Heel knappe, dromerige countrypop gedragen door een fluweelzachte stem en prachtige 'americana' klinkende gitaren. Dat we dit uit Estland binnenkrijgen is toch wel verrassend.
Horse verschijnt op 16 oktober via Wharf Cat Records.
Luister ook naar: Live performance - Nox Orae 2019
ter info
Though their music has often been tied to the traditions of Americana and American roots music, Holy Motors were formed in Tallinn, Estonia in 2013, when founding member Lauri Raus (songwriter and one of the band’s three guitarists) recruited Eliann Tulve, just 16 at the time, to join the band as songwriter and lead vocalist. With Tulve’s gorgeously foreboding vocals serving as a ballast for the guitar section’s “infinity-pool-style shimmer” (Pitchfork) the band quickly became as un-ignorable as they were inscrutable, rising from the ranks of eager supporting act (for Low, at SXSW) to sought after headliner (at NYC underground-meets-above-ground mainstay Berlin) in just a matter of days during their first unofficial tour of the US in 2018.
That same year marked the release of their critically acclaimed debut LP, Slow Sundown, on New York City’s Wharf Cat Records, an album that garnered praise and airplay not just in the band’s native Estonia (where it won Tallinn’s Music Week award and a nomination for Debut Album of the Year by the Estonian Music Awards), but also via a battery of publications west of the Baltic, including Stereogum (Album of the Week), Bandcamp (Album of the Day), and DIY (Neu Pick). All this momentum went so far as to capture the attention of one of the band’s very own idols, Anton Newcombe of The Brian Jonestown Massacre, who approached them after seeing a live performance in Berlin and would go on to produce a handful of tracks for the band in 2019 as well as join them for their set at Switzerland’s Festival Nox Orae (you can watch the full set here) during a summer itinerary dotted with European music festivals.

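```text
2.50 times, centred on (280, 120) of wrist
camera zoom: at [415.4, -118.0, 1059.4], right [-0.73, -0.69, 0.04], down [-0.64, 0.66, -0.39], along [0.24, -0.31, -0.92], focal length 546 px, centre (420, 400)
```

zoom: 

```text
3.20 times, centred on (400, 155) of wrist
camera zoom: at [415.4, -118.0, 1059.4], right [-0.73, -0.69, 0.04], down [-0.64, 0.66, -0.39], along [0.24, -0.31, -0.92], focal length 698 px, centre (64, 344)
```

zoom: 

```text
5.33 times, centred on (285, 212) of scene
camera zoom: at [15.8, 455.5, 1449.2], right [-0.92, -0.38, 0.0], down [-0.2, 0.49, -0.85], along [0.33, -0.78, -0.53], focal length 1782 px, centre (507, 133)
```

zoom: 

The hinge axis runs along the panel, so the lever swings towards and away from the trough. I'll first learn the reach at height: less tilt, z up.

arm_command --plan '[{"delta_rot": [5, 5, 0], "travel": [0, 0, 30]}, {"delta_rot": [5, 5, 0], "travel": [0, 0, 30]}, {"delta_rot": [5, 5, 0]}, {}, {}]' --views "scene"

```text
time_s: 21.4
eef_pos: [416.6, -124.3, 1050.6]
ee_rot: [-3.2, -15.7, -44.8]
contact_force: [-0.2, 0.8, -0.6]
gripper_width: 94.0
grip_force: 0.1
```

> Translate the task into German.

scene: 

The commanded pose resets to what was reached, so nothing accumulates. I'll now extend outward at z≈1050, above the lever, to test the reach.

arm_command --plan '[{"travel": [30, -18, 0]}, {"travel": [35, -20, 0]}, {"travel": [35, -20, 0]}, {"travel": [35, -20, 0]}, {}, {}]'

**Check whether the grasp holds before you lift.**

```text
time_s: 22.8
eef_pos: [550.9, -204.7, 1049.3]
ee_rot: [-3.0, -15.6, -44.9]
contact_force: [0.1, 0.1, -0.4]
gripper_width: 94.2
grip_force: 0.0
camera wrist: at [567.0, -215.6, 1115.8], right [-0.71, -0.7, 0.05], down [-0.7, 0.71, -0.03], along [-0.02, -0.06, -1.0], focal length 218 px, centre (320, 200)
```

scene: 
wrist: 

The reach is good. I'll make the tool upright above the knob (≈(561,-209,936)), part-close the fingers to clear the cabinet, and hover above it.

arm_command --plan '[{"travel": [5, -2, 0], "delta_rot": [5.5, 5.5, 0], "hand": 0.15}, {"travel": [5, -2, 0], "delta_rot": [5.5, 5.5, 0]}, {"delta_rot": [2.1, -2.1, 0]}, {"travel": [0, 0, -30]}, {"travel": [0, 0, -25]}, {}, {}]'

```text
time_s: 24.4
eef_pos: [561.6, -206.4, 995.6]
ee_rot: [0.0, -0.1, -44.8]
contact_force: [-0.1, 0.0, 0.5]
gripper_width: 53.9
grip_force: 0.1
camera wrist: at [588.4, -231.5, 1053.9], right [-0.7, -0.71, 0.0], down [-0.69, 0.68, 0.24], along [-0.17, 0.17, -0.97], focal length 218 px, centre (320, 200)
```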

But rather than being blunted and worn down by the tumultuous forces of success, Holy Motors’ incongruence has instead grown all the more prevalent and endearing. They remain musicians from an ex-Soviet country producing music that has been described as “cowboy dream-pop with a dark side” (Interview Magazine), “shoegaze that sounds like the old West” (The Fader), and like “a twang-filled soundtrack to... cowboy melancholy” (Beat). The resulting mystique is an inalienable part of the band’s DNA, stemming from the shared infatuation with the American West that the members developed waiting out Estonia’s long, grim winters with the warm company of American western films (Badlands and Paris, Texas amongst their favorites) and their instruments. What began as an innocent fascination evolved into a sincere embodiment of that dreamy, melancholy cowboy aura, both in their music and persona as a band.
Now at 22 years old, Eliann Tulve resembles Mazzy Star’s Hope Sandoval reincarnated as an Estonian cowgirl. She is enigmatic as ever but stands more firmly alongside co-songwriter Lauri Raus, the solidification of their roles perhaps accounting for the more hopeful turn their songwriting has taken of late. Horse finds the band acknowledging the Americana and rockabilly strands of their musical DNA without sacrificing any of the otherworldly mystique that keeps them from neatly conforming to the shoegaze and dreampop labels often applied to their music.